Day Wi and Zoe Matthews explore the post-election approaches needed for political leaders to honour the trust of their constituents, from the perspective of education.
In the run up to Myanmar’s November 8th general election, there is an air of both anticipation and trepidation. Some voters see the election as a chance to express their grievances about or support of the NLD-led government’s performance so far. Some will be expecting the so far successful new mergers between ethnic parties in Chin, Kachin, Kayah, Kayin and Mon States to represent a push towards a non-territorial form of federalism in Myanmar in order to strive for ethnic equality and address ethnic grievances.
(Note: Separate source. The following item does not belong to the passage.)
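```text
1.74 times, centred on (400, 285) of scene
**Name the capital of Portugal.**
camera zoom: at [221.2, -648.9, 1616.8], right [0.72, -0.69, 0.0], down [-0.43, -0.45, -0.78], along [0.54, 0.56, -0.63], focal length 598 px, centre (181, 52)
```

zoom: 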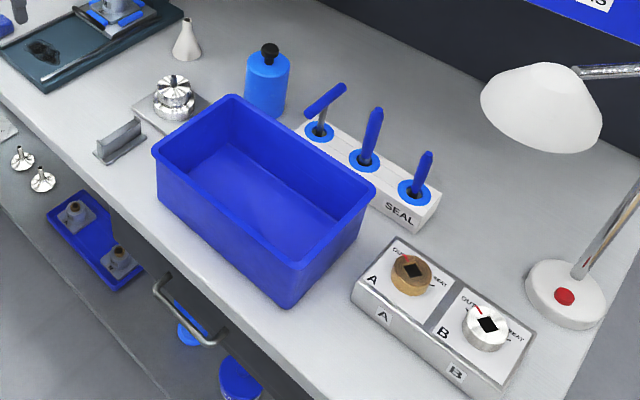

Also notable is the number of young faces representing the major ethnic parties, signaling the growing clout of the youth. This is important in that it represents the opening up of channels for youth from all backgrounds to air their grievances as the first generation to work in Myanmar’s slowly reforming economy. The current NLD government’s plans and activities may be out of touch with the needs and expectations of the young ethnic nationalities that had formerly placed their faith in them.
The growing disunity between the NLD and the major ethnic parties is a result of, in part, a reluctance to listen to the non-state education providers and youth civil society groups on the frontlines, who are dealing with the legacies of previous governing regimes. More consultation is needed with education stakeholders to promote a diverse and inclusive national education system and to ensure quality. This would allow future leaders better insight into the positive and negative impacts of education on peacebuilding processes and on balanced economic growth.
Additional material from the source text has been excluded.